Take the selected extract and repeat only what runs from "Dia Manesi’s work" through "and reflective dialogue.".

**SELECTED EXTRACT:**
[BEGIN]

In her latest exhibition, the visual artist presents three distinct series of her works, painted on plexiglass.

The exhibition explores what is not enshrined in law: memories, traces, and lived experiences that persist as the unwritten, unofficial legacy of the self.

The dancer and choreographer Aggeliki  Moutsopoulou participates, complementing the works through movement.

The exhibition is supported organizationally by ARTgrID,
and curated by Paris Kapralos.

CURATORIAL NOTE

Forced heirship: the minimum portion of the estate of the deceased that the law mandatorily reserves for certain close relatives (called necessary heirs), even if there are contrary provisions in the will. Forced heirship does not constitute an independent right to inheritance, but protects the necessary heir from potential total deprivation due to a will or gratuitous gifts made by the testator.

Dia Manesi’s work develops a painterly thought that organises the gaze under conditions of displacement, temporality, and involvement. The choice of materials, the mode of construction, and the composition activate the viewer’s participation in a multilayered environment. The forms act as centres of experience, incorporating observation into a field of aesthetic and reflective dialogue.

The series of works presented in Dia Manesi’s exhibition under the general title “Forced Heirship” constitute a painted world in which the image extends into space, and the experience of seeing gains duration and movement. The use of plexiglass enhances this dynamic through successive painted surfaces that function interdependently. The narrative unfolds through the layers, as each transparency contributes to the overall composition. The viewer moves through the dimensions of the image and observes the painterly script being activated by light and spatial positioning.

The artist develops a thematic focus closely tied to the concept of personal and collective inheritance. The forms that emerge from the compositions allude to bodily imprints, everyday ghosts, traces of an experience without fixed boundaries. The image becomes a field of continuous negotiation with time. Space operates as a storytelling tool, activating the viewer’s thought around memory, trauma, the desire for continuity or transformation.

Each composition shapes a visual and conceptual field marked by strong rhythm and detail. The concepts of fate, origin, the need for resistance, and the boundary between survival and freedom are expressed in a way that emphasises material and representational relationships. Imagery functions both as a field of inscribed experiences and as a field of thought.

Manesi’s compositions connect historical references with a persistence in personal testimony. Painting is transformed into a field that negotiates tensions and legacies. The image is inscribed into space, acquires rhythm, and shifts the traditional relationships between vision and interpretation. The composition becomes a vessel of memory, and the experience of the work is activated through the multiplicity of its visual and narrative elements. Painting emerges as a tool for reading identity, loss, and the need for interpretation.

Through its sequential and reflective construction, the image gains duration and is incorporated into the historical continuum of contemporary art with consistency and expressive fullness. Manesi’s painting practice aligns with contemporary explorations that extend the image into space. The compositions follow an installation logic, forming structures that exceed the surface of the canvas, bringing the viewer into direct contact with the materiality of the work.

The technical choice of plexiglass allows painting to incorporate light, projection, and refraction, proposing a different way of perceiving the image. The narrative arises through temporal sequences, internal planes, and intersections of the gaze. Furthermore, it gives the works a distinctive materiality based on transparency, reflection, and continuity. The successive surfaces are precisely organised, creating an internal rhythm. The viewer’s gaze gains direction, pauses, and shifts as it moves through the painted layers.

[END]

**SOURCE EXCERPT:**
[BEGIN]

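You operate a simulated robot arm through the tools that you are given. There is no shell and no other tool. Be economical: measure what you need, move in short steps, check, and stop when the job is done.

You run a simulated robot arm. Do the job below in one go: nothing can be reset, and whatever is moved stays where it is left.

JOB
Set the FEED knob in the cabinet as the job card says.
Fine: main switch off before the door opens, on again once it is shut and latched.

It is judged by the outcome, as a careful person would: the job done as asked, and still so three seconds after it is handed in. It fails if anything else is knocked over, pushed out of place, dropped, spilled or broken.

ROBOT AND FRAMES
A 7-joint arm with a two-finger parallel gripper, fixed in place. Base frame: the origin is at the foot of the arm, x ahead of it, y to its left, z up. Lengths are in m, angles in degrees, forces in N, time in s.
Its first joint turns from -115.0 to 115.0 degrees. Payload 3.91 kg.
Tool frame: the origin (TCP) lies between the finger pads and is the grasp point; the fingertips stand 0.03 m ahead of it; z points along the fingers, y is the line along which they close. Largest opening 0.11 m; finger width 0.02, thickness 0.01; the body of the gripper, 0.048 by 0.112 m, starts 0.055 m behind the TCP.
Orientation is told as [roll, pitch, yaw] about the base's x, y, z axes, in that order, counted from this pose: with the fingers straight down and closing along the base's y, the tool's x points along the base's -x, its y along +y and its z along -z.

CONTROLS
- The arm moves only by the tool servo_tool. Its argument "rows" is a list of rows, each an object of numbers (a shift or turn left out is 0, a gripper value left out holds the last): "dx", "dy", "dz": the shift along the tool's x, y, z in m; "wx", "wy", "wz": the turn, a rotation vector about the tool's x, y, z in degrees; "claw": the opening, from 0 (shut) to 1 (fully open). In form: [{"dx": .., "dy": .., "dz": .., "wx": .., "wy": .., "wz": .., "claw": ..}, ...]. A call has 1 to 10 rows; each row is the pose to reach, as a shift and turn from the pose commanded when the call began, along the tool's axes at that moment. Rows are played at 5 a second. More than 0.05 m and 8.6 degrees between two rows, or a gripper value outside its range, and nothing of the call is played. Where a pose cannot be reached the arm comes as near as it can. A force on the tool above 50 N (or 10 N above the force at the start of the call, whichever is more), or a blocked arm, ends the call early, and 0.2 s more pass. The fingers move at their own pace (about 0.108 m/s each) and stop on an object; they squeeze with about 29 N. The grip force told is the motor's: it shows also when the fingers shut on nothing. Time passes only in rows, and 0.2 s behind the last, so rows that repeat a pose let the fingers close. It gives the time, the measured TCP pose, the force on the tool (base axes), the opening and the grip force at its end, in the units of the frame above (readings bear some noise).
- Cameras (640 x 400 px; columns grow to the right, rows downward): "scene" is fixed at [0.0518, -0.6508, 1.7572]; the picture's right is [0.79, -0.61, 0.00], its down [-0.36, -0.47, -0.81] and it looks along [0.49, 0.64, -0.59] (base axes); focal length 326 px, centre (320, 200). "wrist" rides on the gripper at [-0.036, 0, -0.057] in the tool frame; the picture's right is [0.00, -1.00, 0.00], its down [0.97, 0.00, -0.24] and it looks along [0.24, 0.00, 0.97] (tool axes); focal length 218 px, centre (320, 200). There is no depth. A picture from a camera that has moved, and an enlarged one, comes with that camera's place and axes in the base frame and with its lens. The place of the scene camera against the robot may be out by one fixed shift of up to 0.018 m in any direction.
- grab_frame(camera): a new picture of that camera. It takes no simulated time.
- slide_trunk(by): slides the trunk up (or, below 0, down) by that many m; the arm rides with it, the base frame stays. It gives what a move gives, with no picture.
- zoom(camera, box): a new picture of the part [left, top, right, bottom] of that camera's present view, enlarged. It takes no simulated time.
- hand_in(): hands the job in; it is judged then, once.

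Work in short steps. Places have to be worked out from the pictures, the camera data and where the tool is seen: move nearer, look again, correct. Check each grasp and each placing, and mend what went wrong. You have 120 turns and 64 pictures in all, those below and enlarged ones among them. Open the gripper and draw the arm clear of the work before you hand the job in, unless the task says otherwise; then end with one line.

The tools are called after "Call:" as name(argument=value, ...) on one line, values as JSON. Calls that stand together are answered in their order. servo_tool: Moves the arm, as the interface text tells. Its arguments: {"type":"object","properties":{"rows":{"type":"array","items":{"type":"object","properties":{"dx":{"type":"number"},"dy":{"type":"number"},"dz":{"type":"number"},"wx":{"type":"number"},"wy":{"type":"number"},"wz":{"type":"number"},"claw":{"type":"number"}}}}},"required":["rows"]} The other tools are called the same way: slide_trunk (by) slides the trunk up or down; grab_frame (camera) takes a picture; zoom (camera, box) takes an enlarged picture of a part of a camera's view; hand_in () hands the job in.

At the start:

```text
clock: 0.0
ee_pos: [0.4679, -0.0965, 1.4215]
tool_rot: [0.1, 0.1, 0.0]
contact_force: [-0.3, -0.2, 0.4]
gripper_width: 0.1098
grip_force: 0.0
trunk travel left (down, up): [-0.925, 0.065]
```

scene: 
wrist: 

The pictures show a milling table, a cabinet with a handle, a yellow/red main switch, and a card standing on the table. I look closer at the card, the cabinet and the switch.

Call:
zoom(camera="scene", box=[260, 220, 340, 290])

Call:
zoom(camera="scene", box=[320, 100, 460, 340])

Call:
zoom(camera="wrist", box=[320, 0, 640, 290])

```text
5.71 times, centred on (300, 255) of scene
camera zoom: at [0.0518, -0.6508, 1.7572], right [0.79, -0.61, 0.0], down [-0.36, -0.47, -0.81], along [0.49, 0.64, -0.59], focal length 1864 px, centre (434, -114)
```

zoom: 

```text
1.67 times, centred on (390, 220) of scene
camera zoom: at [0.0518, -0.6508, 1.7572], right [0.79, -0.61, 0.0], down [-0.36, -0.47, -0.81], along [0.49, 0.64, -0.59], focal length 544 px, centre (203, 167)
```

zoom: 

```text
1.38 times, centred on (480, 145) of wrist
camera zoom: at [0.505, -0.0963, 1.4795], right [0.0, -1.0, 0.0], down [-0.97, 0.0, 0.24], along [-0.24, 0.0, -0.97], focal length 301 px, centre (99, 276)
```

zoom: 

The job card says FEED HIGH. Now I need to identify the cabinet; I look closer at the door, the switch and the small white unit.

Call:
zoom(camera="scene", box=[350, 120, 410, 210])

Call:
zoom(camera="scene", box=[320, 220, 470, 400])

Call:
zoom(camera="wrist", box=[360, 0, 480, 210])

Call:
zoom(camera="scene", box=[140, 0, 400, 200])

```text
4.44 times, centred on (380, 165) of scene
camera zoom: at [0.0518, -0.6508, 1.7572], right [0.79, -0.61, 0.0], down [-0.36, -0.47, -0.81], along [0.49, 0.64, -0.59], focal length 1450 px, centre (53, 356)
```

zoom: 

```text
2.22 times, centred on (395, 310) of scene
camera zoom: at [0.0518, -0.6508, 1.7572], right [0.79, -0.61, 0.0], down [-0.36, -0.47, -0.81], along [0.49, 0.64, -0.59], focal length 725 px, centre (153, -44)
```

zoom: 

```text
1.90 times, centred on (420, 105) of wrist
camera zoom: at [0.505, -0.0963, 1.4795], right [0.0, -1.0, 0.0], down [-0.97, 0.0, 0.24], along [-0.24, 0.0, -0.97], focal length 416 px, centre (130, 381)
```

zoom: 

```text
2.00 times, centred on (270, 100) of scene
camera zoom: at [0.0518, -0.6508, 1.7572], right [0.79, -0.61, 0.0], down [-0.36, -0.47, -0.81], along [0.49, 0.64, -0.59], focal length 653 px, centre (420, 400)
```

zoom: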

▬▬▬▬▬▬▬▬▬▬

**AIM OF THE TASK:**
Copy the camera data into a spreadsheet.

[END]

**THE ANSWER:**
Dia Manesi’s work develops a painterly thought that organises the gaze under conditions of displacement, temporality, and involvement. The choice of materials, the mode of construction, and the composition activate the viewer’s participation in a multilayered environment. The forms act as centres of experience, incorporating observation into a field of aesthetic and reflective dialogue.